The action came after a similar walkout by about 15 workers Monday afternoon following an alleged anti-Muslim comment made by a Pinnacle supervisor. Most of the employees who walked out from the job on both Monday and Tuesday are East African. 

The incident on Monday occurred as a group of women employees went on break for one of their five daily prayers. A supervisor confronted them and asked where they were going. When they said to pray, the supervisor allegedly responded: “That’s bullshit, I’m tired of you all going to pray all the time.”

The women told coworkers Barjas Rwaili and Mustafa Karama, who both work handling packages for the company, about the incident. Together, Rwaili, Karama, and the women reported the alleged incident to their bosses. 

Rwaili said this prompted the general manager to speak with the supervisor who allegedly made the comment. Instead of taking the matter seriously, Rwaili said he saw his general manager come out of the meeting laughing. That’s when around 15 employees left their shift in outrage. 

“That basically triggered everything, because there’s been a lot of this before,” Rwaili said. “We decided that’s it, we have to leave.”

A spokesperson with Worldwide Flight Services, which acquired Pinnacle Logistics earlier this year, told Sahan Journal that the company is investigating the matter and taking the employees’ concerns seriously. The spokesperson added that the company also “placed one supervisor on administrative leave pending the outcome of the investigation. 

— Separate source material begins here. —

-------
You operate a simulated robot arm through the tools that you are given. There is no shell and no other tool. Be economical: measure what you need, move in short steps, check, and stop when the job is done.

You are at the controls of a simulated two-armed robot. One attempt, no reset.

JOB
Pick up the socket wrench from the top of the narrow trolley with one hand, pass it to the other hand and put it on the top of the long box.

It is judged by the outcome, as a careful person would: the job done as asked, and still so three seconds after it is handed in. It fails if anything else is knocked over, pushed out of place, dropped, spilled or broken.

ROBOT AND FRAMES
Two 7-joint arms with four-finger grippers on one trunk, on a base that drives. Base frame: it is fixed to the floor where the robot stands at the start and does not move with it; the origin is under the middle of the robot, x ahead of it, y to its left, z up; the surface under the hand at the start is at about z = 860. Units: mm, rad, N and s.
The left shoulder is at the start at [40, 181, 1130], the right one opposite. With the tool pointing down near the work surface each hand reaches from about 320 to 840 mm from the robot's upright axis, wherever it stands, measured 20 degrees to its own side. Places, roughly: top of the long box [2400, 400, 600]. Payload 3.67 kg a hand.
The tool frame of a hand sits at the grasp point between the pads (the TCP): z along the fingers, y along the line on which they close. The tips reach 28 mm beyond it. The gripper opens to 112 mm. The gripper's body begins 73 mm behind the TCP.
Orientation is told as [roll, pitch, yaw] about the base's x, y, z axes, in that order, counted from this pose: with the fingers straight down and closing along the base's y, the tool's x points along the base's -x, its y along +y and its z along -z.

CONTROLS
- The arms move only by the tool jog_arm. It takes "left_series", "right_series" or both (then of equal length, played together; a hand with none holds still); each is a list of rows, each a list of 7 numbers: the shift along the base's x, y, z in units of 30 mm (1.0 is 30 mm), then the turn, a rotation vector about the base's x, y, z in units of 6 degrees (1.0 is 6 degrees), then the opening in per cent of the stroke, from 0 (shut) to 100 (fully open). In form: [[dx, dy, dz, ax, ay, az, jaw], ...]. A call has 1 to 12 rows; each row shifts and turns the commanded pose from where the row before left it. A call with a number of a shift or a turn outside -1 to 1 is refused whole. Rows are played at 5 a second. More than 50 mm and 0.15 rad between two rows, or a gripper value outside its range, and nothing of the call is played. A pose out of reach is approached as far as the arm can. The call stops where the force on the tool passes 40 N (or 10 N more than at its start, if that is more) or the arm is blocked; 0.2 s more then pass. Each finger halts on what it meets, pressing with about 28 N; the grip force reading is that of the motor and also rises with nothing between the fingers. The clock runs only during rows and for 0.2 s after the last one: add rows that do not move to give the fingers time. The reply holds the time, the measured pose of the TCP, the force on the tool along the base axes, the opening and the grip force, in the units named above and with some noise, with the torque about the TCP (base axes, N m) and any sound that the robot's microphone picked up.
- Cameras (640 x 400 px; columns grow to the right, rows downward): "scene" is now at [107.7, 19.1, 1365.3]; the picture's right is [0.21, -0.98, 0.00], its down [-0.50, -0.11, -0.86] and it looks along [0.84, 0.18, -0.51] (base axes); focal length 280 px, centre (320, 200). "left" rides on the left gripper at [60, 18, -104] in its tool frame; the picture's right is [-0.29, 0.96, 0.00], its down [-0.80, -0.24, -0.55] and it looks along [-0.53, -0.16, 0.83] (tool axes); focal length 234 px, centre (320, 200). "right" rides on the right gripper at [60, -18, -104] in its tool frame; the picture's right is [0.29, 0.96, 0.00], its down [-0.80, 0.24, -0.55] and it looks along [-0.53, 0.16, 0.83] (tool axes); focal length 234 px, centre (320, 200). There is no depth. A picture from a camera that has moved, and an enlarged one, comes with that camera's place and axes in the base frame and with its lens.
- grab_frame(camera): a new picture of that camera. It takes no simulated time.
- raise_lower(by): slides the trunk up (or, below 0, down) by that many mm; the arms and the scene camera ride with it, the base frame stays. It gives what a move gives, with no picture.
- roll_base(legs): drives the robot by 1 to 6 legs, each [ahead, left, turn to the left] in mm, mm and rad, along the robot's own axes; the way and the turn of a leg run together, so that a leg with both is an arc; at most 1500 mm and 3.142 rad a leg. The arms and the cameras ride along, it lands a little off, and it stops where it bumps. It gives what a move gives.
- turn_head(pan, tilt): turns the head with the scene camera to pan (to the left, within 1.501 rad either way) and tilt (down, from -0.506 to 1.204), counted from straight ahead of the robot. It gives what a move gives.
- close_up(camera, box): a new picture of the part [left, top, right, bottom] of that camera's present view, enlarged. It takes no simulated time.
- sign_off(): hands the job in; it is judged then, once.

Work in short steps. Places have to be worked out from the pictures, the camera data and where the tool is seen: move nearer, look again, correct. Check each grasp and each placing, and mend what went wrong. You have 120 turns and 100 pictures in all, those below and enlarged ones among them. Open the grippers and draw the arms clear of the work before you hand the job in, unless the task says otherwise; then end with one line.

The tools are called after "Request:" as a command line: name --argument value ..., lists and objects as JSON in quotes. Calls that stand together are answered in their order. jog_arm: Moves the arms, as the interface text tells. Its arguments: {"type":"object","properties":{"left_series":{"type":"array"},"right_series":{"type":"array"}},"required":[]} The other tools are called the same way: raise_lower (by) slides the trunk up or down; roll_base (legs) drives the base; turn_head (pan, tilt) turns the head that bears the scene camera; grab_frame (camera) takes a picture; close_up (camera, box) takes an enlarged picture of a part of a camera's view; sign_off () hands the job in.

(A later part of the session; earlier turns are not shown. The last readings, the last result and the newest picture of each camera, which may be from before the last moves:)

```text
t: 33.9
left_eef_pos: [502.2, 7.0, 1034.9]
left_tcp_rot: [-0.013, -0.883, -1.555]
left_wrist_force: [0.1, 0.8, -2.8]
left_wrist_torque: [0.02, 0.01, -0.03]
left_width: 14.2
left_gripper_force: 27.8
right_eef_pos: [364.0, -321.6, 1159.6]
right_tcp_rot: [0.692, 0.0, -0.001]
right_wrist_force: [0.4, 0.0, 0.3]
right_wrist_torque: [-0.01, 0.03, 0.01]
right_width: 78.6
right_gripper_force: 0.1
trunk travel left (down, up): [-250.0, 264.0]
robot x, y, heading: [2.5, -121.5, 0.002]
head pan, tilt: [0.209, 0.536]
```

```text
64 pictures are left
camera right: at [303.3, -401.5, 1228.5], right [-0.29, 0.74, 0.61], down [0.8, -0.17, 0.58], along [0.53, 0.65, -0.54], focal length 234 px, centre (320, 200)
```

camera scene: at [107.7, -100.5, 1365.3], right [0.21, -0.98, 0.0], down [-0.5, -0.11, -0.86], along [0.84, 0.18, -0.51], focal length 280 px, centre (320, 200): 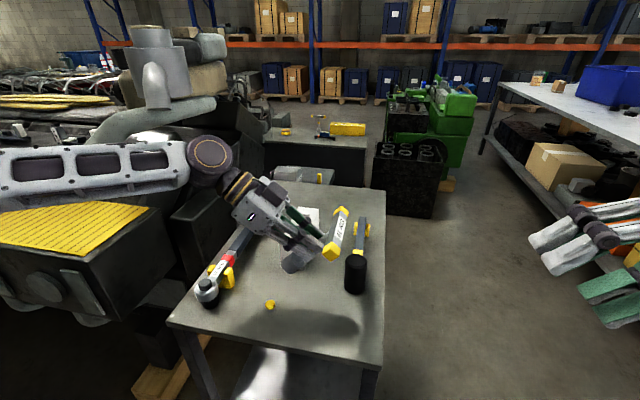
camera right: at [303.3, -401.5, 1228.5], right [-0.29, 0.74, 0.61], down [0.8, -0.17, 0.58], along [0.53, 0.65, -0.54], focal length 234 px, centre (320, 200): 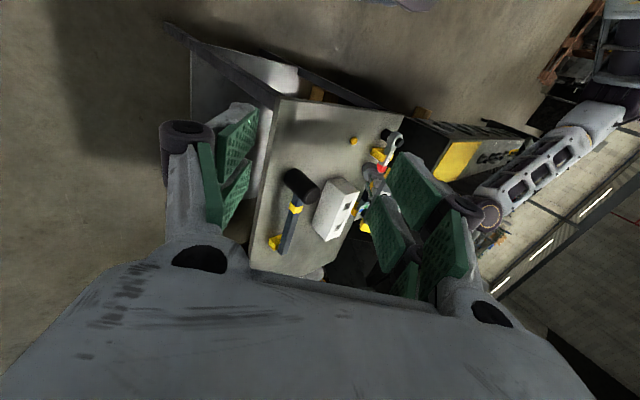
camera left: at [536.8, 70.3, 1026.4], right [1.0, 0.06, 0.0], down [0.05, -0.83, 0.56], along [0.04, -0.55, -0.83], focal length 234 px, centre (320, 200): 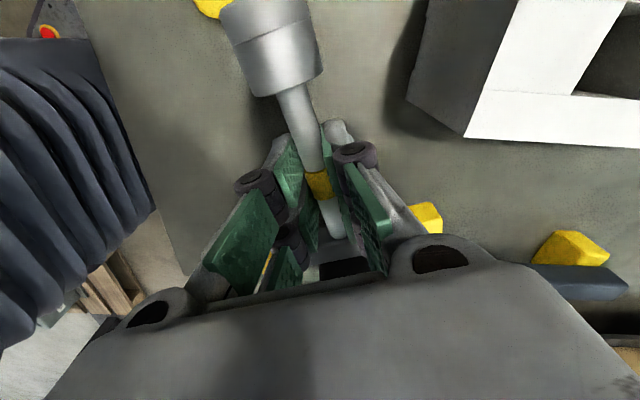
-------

“Our organization has a strong track record of providing a warm and welcoming environment for our diverse, global workforce and are confident we can work through any issues,” the spokesperson said.*

Rwaili, 27, said the incident was just the latest in a line of similar comments from supervisors and managers criticizing Muslims and Somalis. Rwaili alleges that one month ago, he heard his general manager say he’s tired of hiring Muslim employees “because they’re paid too much and slow his operation.” 

The actions by Pinnacle Logistics employees follow similar walkouts over the past few years by East African employees at the Amazon facility in Shakopee decrying poor working conditions. 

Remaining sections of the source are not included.